Volume regulation was studied in A6 epithelia grown on permeable supports by measuring cell thickness (Tc) while simultaneously recording short circuit current (ISC) and transepithelial conductance (Gt). Lowering the tonicity of the basolateral solution (pi b) from 250 or 215 to 140 mOsm/kg elicited a rapid rise in Tc followed by a regulation of the cell volume towards control. This decrease in Tc displays the characteristics of the regulatory volume decrease (RVD). Upon restoring the isoosmotic conditions, Tc decreased rapidly below its control value. A post RVD regulatory volume increase (RVI) as described for other cell types was not observed. The subsequent reduction of the basolateral osmolality increased Tc to the level recorded at the end of the first hypoosmotic pulse. Because cell content was not altered during the isoosmotic period the second hypoosmotic challenge was isotonic with the cell and did therefore not evoke an RVD. However, the cell did not lose its ability to volume regulate since an RVD could be elicited by further reduction of pi b from 140 to 100 mOsm/kg. The possibility of an involvement of amino acids in the RVD was tested. The amount of amino acids in the cell as well as excreted in the bath was determined by amino acid analysis. Millimolar concentrations of threonine, serine, alanine, glutamate, glycine and aspartate were found in the cell extract. The cellular amino acid concentration was 28.8 +/- 0.4 mM. The amounts of glycine, aspartate and glutamate excreted from the cell during the hypotonic treatment were significantly larger than in control conditions.
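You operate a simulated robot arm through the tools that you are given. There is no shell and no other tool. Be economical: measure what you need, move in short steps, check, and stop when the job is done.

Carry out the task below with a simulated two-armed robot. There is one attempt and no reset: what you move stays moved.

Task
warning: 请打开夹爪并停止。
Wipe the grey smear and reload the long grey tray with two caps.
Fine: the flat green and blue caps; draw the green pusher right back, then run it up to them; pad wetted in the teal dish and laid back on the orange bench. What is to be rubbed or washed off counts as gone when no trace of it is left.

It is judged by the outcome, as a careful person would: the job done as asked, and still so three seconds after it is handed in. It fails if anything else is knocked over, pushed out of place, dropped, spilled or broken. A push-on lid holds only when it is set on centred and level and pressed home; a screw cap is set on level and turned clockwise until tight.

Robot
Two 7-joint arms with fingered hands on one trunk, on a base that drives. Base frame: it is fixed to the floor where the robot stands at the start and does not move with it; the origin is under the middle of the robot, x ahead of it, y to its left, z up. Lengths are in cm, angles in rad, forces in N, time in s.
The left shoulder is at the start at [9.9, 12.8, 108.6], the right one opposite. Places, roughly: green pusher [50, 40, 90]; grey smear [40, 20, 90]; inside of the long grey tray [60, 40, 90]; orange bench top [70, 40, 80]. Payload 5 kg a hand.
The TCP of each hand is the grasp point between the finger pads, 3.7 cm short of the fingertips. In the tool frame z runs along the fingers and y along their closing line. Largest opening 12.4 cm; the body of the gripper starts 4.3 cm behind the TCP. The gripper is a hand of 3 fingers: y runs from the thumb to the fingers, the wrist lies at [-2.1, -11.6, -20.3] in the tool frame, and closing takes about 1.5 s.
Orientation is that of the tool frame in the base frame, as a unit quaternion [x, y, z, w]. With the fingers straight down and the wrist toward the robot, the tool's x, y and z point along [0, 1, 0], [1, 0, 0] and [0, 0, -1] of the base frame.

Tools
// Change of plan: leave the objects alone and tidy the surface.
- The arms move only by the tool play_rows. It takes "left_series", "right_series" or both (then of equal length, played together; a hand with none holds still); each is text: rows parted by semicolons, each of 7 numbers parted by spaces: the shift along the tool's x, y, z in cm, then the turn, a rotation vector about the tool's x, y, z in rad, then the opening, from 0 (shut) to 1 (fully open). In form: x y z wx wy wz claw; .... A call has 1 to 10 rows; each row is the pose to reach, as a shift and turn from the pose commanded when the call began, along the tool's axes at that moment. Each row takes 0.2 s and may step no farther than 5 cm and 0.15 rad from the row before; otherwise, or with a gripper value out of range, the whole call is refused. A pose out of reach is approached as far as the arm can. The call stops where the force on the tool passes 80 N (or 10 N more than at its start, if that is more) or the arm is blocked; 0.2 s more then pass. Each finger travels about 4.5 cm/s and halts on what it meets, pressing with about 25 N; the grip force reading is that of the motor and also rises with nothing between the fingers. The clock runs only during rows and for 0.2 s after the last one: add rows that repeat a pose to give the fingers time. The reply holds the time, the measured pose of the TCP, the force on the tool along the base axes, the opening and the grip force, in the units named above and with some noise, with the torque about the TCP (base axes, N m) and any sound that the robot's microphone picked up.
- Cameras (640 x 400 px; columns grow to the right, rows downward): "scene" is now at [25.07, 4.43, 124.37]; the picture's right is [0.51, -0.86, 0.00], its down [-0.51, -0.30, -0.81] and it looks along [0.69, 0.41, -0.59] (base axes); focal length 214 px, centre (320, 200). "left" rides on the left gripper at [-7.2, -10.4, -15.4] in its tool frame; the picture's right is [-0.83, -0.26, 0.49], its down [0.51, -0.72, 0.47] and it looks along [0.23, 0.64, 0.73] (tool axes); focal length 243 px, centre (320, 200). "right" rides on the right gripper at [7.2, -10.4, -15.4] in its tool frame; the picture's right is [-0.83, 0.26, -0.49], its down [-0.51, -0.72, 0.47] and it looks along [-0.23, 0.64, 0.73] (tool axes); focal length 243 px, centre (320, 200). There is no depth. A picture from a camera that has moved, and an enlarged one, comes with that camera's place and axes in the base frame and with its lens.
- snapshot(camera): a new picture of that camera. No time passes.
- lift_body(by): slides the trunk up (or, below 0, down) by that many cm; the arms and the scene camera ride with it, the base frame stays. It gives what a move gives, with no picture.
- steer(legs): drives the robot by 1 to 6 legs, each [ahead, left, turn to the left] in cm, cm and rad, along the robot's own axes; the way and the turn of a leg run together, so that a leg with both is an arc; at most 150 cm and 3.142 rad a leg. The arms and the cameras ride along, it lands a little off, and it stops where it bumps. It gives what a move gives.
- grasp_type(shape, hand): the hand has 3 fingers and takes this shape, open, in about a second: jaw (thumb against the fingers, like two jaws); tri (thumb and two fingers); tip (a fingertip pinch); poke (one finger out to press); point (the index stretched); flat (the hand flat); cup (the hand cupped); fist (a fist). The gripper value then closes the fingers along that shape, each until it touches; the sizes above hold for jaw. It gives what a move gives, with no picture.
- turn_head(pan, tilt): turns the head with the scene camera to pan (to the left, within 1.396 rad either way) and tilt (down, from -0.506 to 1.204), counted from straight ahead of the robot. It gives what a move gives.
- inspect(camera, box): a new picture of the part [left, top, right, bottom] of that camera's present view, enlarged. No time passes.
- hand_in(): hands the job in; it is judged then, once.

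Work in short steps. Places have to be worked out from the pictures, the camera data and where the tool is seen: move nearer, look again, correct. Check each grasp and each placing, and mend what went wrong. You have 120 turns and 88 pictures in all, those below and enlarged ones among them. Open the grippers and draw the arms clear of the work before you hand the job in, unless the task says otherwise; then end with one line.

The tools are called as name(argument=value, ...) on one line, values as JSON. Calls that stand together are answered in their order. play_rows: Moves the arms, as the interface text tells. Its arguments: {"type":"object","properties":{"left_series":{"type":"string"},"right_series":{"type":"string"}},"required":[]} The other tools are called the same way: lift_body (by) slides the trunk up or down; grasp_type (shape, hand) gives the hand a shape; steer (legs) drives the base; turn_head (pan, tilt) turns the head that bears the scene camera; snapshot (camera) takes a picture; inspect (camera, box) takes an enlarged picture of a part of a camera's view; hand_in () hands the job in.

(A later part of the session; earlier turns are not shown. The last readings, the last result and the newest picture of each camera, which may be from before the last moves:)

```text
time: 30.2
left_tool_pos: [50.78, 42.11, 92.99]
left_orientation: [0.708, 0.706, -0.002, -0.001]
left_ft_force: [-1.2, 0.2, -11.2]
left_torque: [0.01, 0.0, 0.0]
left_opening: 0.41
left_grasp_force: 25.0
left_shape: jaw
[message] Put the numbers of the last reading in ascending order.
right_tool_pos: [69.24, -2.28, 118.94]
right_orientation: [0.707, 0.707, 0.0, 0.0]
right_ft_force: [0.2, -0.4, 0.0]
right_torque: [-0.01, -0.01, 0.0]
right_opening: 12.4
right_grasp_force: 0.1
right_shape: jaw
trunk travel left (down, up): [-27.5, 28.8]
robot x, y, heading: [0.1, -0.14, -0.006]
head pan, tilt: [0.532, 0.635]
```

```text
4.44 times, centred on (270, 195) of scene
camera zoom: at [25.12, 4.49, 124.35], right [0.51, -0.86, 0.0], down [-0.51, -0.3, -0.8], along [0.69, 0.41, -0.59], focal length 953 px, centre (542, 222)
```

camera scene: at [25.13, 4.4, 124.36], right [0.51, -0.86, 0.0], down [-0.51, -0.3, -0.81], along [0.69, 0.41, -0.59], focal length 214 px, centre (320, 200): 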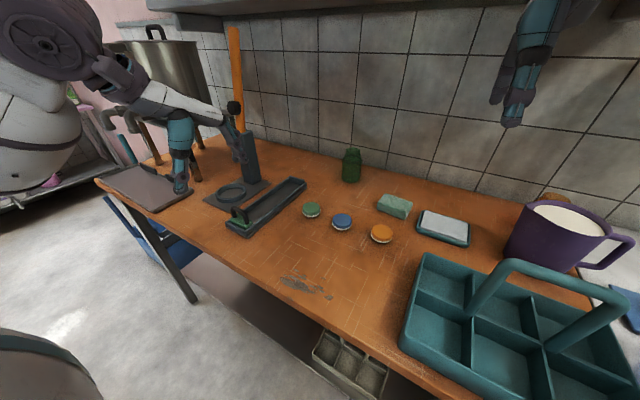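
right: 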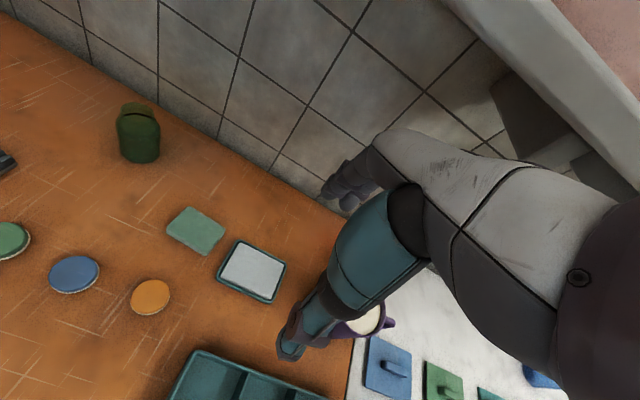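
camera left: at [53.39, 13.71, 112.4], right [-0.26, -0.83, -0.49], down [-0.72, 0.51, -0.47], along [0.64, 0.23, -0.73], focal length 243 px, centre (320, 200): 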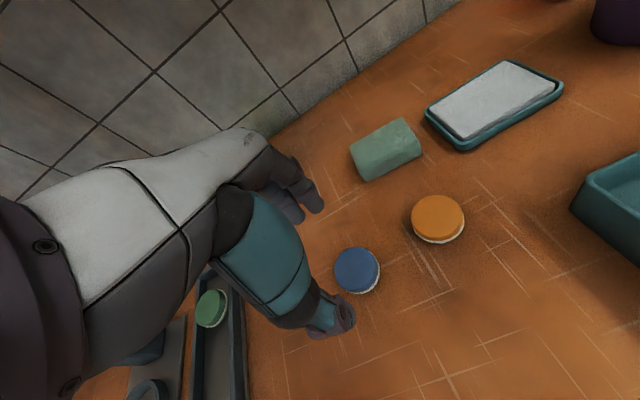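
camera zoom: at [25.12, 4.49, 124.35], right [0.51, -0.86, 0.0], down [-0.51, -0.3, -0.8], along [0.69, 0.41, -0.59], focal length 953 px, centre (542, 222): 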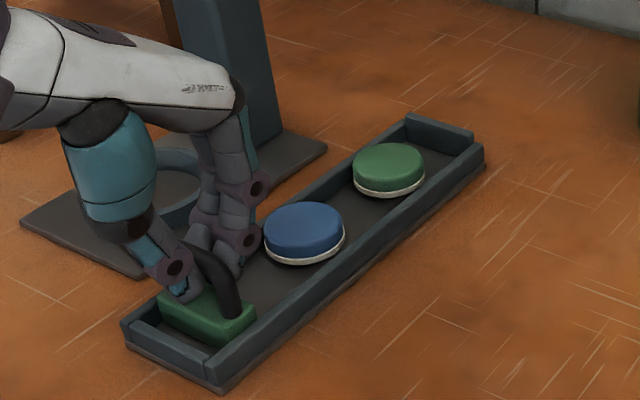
The excretion of these amino acids during hypotonicity decreased the cellular amino acid concentration by 8.4 +/- 0.2 mM. This quantity cannot completely account for the RVD during the first hypotonic challenge. The addition of glycine, aspartate and glutamate to the bathing solutions, although used at concentrations higher than intracellularly, did not reduce RVD. On the contrary, this maneuver increased the amplitude of the RVD following both hypoosmotic pulses. This result suggests a stimulatory role of the amino acids on the processes responsible for the RVD.